Take a first look inside new Ottawa Art Gallery expansion

While the art in Ottawa's new art gallery is not yet installed, construction on the building is largely complete. We take a look inside the $34 million renovation.

'We're finally coming of age,' says gallery director

Gallery director and CEO Alexandra Badzak stands at a group entrance that leads to the OAG’s Jackson café, a studio for student programs and a staircase that leads to the main gallery. (Sandra Abma/CBC News)

Ottawa's new art gallery has plenty of airy spaces, natural light and much more room for art and social activities. 

CBC got a sneak peek of the new Ottawa Art Gallery this week. And while the art is not yet installed, construction on the building — set to open on April 28 — is largely complete. 

Tour the revamped OAG

5 years ago
Duration 3:12
The Ottawa Art Gallery has undergone a $34 million renovation, now with four times the gallery space. Take a tour of some of the changes.

The $34-million renovation spans five floors and features more than 5,000 square metres of exhibit space including permanent and contemporary galleries.

It also includes studios, storage areas and the new Jackson café, a place "where people can have a glass of wine, some tapas and talk about art," said OAG director and CEO Alexandra Badzak.

The secondary entrance off Daley Ave. will open onto the OAG’s brand new Jackson café, named for the Group of Seven artist A.Y. Jackson. (Sandra Abma/CBC News)
Alexandra Badzak shows off the Spencerville Gallery, which will exhibit Ottawa contemporary artists. (Sandra Abma/CBC News)

The expansion will show the art world that Ottawa has come of age, Badzak said.

"We're finally playing in the same sandbox as other key municipal and regional galleries across Canada," she said.

The large multi-purpose space will host social functions and become the new home for screenings by the Canadian Film Institute and the Ottawa International Animation Festival. (Sandra Abma/CBC News)

The OAG was slated to open in autumn of 2017, but that was pushed back due to construction delays. 

"Like any big project we saw it getting more and more complicated," said Badzak. "Hooking a new building into a historic building has some complications to it."

A purpose-built ground-floor storage area will allow the gallery to expand its collection. (Sandra Abma/CBC News)

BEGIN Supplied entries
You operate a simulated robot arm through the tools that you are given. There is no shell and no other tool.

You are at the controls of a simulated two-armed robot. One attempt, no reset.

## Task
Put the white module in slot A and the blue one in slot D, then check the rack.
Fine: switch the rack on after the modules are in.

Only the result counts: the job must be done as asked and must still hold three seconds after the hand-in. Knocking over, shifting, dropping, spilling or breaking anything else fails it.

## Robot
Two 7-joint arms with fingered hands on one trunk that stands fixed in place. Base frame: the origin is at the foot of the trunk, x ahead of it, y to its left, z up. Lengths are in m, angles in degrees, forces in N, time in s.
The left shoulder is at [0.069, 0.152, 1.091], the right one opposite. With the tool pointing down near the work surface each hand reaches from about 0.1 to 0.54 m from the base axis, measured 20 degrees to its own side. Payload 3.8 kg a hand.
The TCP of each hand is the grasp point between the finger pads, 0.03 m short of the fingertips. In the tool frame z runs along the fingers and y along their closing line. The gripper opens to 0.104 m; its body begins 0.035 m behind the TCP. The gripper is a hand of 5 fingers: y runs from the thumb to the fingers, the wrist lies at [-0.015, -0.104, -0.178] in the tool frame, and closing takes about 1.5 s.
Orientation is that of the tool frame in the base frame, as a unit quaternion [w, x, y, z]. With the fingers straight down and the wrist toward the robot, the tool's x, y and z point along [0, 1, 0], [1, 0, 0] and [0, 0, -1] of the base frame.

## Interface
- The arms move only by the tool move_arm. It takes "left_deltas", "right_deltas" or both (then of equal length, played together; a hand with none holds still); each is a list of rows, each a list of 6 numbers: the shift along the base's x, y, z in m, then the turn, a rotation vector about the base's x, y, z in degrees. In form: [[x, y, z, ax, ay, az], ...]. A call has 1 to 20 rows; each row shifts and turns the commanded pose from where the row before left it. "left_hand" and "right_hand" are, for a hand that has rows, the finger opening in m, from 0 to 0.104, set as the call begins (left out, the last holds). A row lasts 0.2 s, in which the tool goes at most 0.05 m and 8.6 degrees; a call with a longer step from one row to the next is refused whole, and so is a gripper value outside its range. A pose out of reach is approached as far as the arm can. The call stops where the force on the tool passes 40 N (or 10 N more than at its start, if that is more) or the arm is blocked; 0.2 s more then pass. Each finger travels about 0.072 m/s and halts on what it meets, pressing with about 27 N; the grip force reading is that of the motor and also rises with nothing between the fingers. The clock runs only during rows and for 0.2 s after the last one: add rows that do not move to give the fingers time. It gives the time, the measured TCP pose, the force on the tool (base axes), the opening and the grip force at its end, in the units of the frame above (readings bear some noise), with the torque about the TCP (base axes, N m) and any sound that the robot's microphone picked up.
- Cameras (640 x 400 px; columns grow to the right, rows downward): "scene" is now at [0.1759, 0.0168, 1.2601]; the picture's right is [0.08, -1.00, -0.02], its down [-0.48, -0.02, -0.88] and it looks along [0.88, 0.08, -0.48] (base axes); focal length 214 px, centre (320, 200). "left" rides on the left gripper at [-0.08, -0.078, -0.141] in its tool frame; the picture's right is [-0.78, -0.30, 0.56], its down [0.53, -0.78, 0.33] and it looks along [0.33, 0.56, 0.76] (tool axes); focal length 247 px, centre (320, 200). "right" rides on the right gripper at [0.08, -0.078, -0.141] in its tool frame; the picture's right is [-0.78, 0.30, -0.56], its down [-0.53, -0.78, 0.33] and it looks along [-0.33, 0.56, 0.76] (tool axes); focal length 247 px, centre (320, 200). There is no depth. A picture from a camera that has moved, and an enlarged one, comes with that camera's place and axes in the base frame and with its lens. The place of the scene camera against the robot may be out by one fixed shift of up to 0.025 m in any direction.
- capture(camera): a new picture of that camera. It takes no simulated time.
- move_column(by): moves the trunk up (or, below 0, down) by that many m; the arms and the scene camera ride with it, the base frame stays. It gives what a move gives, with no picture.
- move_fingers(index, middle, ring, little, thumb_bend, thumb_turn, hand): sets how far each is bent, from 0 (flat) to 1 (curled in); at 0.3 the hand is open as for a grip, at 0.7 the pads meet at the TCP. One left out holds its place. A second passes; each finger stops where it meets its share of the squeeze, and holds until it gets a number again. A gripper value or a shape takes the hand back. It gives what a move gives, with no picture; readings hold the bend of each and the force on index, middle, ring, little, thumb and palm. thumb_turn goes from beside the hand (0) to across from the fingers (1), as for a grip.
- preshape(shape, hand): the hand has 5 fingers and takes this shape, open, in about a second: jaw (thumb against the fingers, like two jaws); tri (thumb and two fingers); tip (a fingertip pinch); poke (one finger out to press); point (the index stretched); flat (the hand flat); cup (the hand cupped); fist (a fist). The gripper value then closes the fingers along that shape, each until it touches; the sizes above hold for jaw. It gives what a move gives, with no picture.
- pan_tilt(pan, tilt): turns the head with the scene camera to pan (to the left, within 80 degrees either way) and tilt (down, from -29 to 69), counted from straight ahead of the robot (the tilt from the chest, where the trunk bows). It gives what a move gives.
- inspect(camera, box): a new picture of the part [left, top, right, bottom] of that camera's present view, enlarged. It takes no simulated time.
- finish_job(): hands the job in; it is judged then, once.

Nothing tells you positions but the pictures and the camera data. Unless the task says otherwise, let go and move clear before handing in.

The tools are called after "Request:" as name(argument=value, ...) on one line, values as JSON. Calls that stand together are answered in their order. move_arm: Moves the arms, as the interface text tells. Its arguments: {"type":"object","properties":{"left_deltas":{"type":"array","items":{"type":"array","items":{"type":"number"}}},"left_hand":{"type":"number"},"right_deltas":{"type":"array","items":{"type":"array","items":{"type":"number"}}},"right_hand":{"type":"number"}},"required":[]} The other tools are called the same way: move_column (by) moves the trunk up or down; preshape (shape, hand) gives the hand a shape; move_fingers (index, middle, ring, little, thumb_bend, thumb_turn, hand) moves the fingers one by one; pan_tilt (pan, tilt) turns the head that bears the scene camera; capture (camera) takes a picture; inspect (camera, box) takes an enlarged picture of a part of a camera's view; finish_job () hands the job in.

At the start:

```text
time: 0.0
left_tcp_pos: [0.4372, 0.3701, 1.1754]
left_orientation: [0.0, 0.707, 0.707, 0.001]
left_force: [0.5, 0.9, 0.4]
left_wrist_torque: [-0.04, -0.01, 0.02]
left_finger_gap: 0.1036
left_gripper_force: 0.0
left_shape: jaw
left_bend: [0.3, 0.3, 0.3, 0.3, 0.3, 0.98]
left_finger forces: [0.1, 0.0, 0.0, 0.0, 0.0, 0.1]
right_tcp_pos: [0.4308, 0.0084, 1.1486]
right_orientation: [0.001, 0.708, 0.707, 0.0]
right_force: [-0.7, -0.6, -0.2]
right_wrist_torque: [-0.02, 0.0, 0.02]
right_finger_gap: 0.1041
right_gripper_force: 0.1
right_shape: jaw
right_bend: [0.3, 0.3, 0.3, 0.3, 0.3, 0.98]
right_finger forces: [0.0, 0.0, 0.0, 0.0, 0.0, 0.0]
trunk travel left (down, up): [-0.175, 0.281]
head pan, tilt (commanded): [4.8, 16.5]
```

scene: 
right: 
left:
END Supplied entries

When the expansion opens, the first show will cover 6,500 years of art making in the local area, including 193 historical and contemporary works of art by 181 artists.

The exhibition will have three titles: Àdisòkàmagan, Nous connaître un peu nous-mêmes, We'll all become stories, and will fill three floors of gallery space.

It's important for the region to have a gallery to showcase the great artists who work here, Badzak said. 

"The artists in this area will finally have a space that is worthy of their talent," Badzak said.

The main entrance will feature the original staircase from the Firestone residence. The Ottawa family's collection forms the foundation of the gallery. (Sandra Abma/CBC News)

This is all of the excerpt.